Blade PCs "are going to continue to grow [in performance and functionality] as fast as the normal desktop, and I think that is a little bit of an advantage" over server-based thin clients, Neal said. Blades also require less-specialized skills within IT than server-based thin clients, which may need employees with Citrix training, he added.

HP's Athlon-based blades will support one user per device and provide a standard corporate desktop image that's indistinguishable from what users would get on a desktop PC, said Tad Bodeman, director of client consolidation solutions at HP's personal systems group.

One of the reasons HP went with the Transmeta chip was its relatively low power use, with each blade using about 25 watts, but HP says the AMD chip is similar.

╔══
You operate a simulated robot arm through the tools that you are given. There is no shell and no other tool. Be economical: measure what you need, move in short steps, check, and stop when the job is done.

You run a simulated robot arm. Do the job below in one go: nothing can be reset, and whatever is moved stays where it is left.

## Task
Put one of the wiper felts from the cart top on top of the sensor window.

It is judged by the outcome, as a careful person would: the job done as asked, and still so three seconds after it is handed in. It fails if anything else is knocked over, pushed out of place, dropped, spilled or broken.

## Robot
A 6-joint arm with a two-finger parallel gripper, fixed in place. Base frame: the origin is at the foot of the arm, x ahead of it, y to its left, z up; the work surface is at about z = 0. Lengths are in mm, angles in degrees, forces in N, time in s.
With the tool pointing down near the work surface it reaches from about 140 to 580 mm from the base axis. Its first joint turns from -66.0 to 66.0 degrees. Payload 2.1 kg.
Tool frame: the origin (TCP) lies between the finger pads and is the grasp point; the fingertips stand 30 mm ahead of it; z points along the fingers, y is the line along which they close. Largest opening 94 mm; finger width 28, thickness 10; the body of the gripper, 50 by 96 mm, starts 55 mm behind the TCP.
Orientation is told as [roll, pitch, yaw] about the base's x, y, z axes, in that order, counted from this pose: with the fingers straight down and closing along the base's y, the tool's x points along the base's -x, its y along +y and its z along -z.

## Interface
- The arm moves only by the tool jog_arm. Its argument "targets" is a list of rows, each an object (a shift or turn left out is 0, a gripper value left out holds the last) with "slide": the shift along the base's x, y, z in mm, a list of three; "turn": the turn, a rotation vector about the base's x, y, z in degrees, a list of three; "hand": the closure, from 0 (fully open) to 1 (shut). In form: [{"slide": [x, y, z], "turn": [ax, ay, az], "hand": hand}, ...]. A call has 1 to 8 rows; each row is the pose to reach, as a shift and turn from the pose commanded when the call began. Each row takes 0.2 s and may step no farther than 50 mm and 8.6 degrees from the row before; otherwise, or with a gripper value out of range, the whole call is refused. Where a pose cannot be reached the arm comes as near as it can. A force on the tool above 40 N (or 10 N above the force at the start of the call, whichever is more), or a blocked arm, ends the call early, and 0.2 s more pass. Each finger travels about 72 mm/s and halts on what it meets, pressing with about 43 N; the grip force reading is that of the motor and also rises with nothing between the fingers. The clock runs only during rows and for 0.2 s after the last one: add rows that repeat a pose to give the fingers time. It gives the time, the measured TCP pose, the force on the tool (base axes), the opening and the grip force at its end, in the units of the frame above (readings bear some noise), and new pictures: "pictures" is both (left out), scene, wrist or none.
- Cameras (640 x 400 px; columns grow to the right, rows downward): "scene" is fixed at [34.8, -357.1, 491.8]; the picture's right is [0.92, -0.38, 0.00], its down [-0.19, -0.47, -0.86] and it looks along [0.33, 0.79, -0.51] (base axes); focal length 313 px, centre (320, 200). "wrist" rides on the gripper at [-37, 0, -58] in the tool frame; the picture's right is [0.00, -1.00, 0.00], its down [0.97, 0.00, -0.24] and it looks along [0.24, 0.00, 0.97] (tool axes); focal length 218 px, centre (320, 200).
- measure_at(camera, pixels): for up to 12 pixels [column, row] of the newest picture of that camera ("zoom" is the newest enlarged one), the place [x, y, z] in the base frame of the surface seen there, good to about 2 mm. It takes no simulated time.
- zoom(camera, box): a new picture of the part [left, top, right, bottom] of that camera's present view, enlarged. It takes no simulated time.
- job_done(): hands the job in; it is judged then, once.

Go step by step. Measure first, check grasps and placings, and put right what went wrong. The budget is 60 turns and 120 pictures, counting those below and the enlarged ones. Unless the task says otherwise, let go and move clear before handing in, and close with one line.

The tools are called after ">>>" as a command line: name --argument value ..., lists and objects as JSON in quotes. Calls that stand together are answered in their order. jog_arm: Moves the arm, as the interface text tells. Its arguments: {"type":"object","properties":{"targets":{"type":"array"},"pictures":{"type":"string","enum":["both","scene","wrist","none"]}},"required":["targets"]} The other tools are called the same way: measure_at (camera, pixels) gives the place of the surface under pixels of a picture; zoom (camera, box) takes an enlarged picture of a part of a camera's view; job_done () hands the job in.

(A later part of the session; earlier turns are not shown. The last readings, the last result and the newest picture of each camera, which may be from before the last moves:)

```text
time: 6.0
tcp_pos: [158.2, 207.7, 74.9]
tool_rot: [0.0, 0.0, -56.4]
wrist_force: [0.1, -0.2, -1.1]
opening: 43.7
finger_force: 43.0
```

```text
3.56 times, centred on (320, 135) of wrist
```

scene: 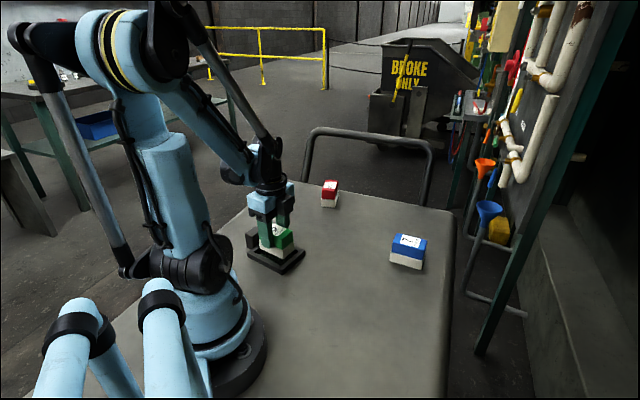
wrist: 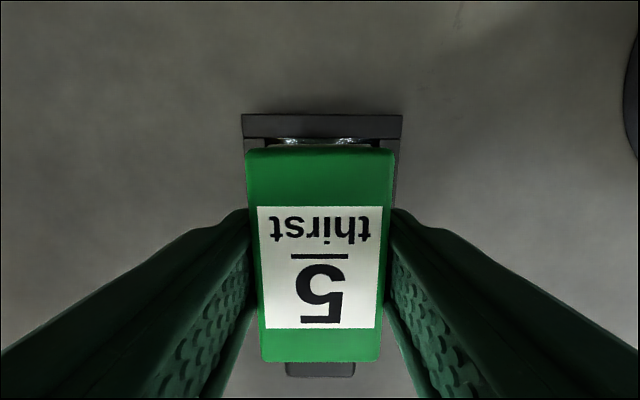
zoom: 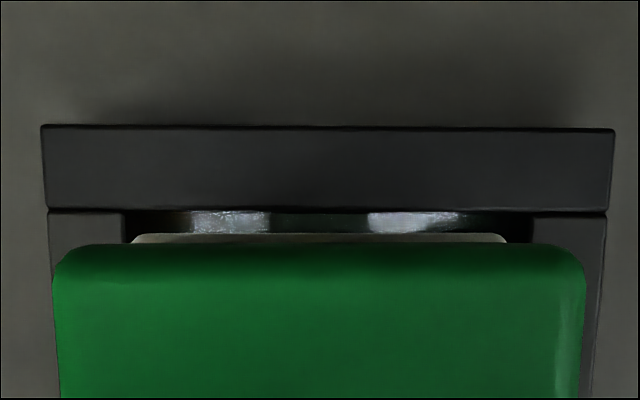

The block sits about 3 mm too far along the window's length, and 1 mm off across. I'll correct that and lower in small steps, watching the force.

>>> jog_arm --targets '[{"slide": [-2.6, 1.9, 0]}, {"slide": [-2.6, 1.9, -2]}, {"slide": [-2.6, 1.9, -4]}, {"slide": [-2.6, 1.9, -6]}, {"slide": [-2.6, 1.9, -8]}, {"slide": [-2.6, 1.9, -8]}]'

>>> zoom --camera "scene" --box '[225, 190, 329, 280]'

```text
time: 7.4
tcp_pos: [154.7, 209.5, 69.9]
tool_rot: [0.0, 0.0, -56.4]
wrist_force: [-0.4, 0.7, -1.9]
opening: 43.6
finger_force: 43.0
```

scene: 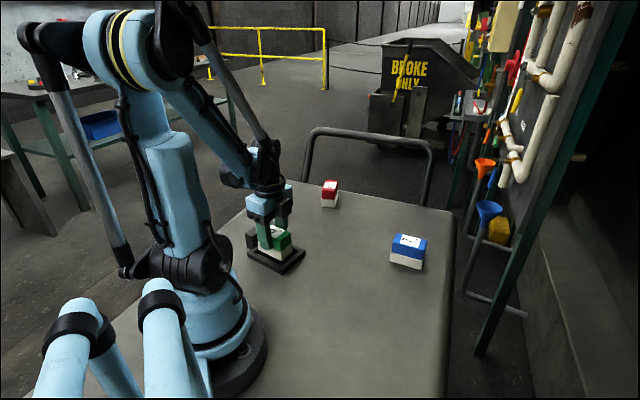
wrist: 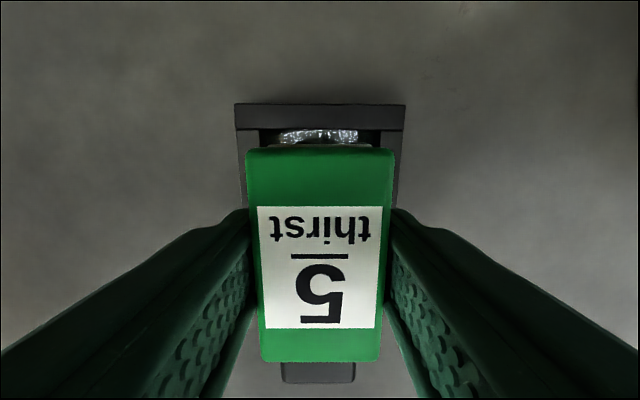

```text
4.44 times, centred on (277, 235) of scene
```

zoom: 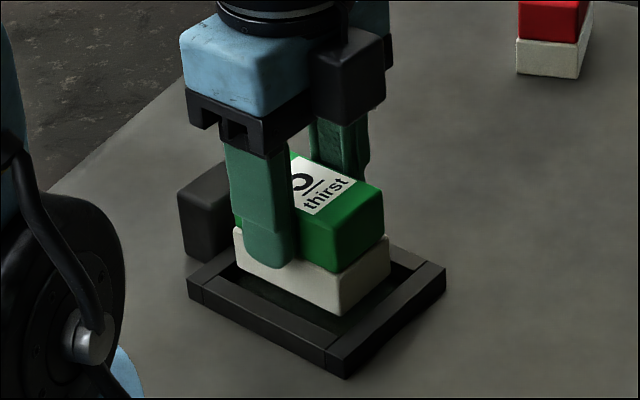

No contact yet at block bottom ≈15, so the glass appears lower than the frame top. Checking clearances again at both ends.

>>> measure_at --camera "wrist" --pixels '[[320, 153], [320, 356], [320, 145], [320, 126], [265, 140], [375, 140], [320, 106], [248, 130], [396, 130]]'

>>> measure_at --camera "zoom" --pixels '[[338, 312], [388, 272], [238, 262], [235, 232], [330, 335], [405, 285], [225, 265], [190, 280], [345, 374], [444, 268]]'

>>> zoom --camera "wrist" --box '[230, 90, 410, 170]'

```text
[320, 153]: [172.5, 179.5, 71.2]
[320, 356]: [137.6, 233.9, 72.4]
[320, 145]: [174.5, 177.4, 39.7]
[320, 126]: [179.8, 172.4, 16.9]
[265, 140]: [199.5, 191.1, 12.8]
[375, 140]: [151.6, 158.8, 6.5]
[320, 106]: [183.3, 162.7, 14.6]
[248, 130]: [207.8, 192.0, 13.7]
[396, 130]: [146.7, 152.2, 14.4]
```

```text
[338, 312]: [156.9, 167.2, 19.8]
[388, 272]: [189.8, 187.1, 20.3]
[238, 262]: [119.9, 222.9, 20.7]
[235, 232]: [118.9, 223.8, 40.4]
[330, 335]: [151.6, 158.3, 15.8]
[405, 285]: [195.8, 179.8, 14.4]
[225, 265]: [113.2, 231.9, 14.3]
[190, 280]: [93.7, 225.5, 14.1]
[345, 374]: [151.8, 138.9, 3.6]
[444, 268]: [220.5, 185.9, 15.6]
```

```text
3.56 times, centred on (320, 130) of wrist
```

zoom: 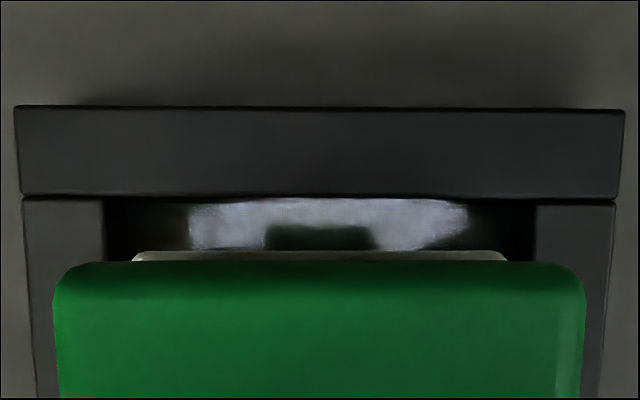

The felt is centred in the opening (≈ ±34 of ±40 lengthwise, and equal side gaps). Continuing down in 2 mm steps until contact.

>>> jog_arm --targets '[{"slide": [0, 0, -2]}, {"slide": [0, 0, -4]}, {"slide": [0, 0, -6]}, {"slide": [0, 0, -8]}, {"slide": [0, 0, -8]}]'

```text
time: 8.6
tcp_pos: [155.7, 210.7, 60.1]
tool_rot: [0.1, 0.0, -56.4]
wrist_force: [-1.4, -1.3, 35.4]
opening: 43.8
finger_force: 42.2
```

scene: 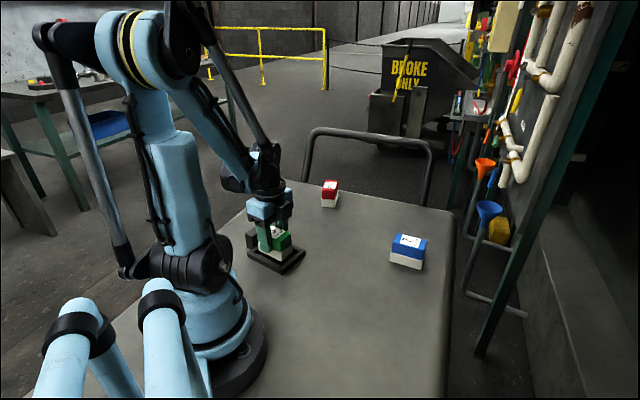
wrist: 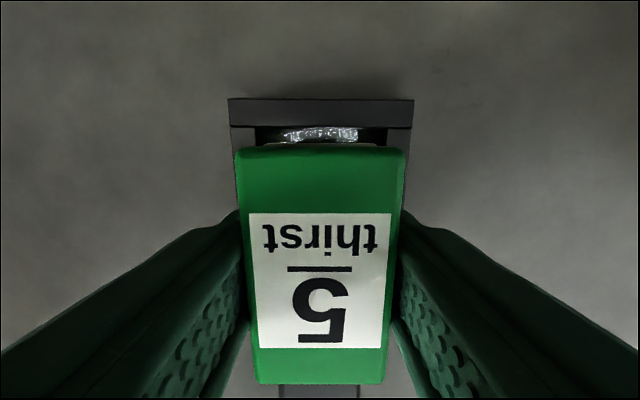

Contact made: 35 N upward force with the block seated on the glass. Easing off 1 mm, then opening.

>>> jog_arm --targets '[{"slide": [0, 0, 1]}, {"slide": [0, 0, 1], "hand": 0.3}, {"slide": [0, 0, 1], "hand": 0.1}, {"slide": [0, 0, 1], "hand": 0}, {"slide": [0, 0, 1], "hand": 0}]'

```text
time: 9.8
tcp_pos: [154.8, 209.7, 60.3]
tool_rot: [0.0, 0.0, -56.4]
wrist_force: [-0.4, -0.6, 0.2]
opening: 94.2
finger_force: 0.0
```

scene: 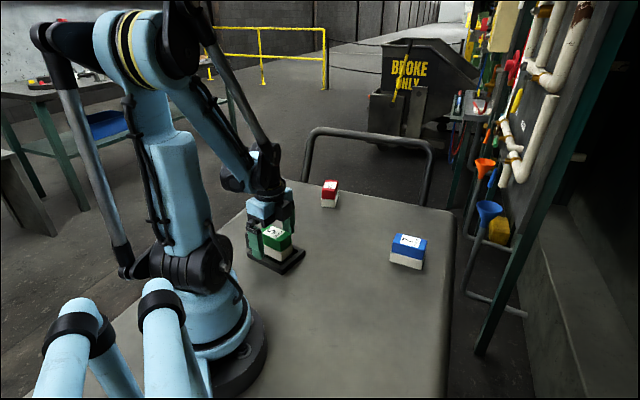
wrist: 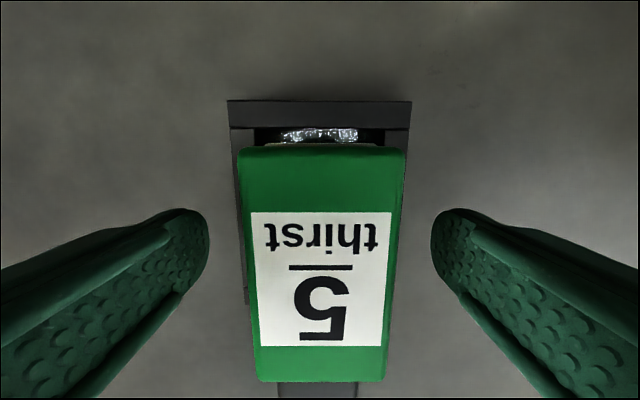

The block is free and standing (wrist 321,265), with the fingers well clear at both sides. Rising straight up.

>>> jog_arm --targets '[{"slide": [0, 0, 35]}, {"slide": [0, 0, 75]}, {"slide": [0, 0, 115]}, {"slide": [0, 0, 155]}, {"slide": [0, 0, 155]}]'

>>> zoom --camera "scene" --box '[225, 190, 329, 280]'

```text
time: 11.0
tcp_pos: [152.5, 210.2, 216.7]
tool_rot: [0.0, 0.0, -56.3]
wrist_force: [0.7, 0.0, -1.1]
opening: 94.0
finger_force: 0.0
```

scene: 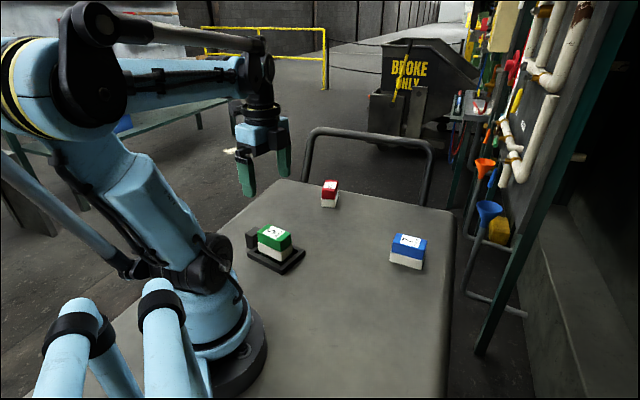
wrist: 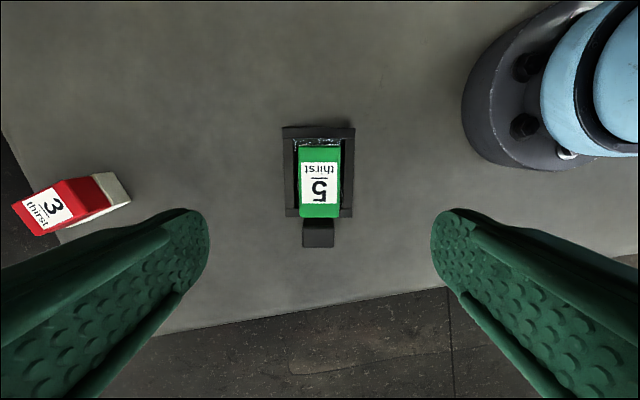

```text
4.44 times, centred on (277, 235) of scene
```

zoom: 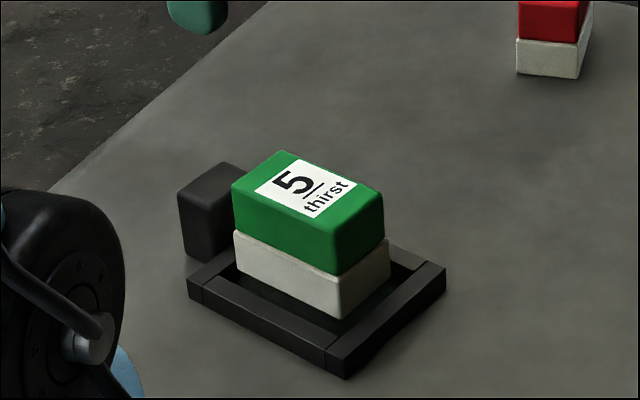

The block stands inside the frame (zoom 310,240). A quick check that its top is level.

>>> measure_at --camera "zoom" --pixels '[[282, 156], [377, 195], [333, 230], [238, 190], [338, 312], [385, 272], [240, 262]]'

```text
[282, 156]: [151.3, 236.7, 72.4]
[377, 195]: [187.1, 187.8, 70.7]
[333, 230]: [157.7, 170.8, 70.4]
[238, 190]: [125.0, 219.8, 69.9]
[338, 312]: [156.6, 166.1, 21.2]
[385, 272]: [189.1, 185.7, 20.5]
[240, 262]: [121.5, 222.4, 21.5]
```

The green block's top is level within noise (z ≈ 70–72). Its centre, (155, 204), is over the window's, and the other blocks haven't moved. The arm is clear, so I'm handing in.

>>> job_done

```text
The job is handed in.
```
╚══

In addition to the Windows-based blade PCs, HP offers a range of server-based thin clients that support a variety of operating systems. Similarly, Sun and Wyse said that embedding the Secure Global Desktop software in a thin client will allow the device to deliver applications from any source via a network server.

Blade PCs are "not really a solution in a heterogeneous environment" because they usually rely on Windows, said Greg Wolff, director of desktop infrastructure software at Sun.

One certainty is that interest in thin clients among corporate users is increasing, said Bob O'Donnell, an analyst at IDC. Thin clients, whether they're running off a blade PC or a server, currently account for just over 3 percent of all corporate desktops, according to O'Donnell. By 2009, that figure is expected to increase to about 8 percent, he said.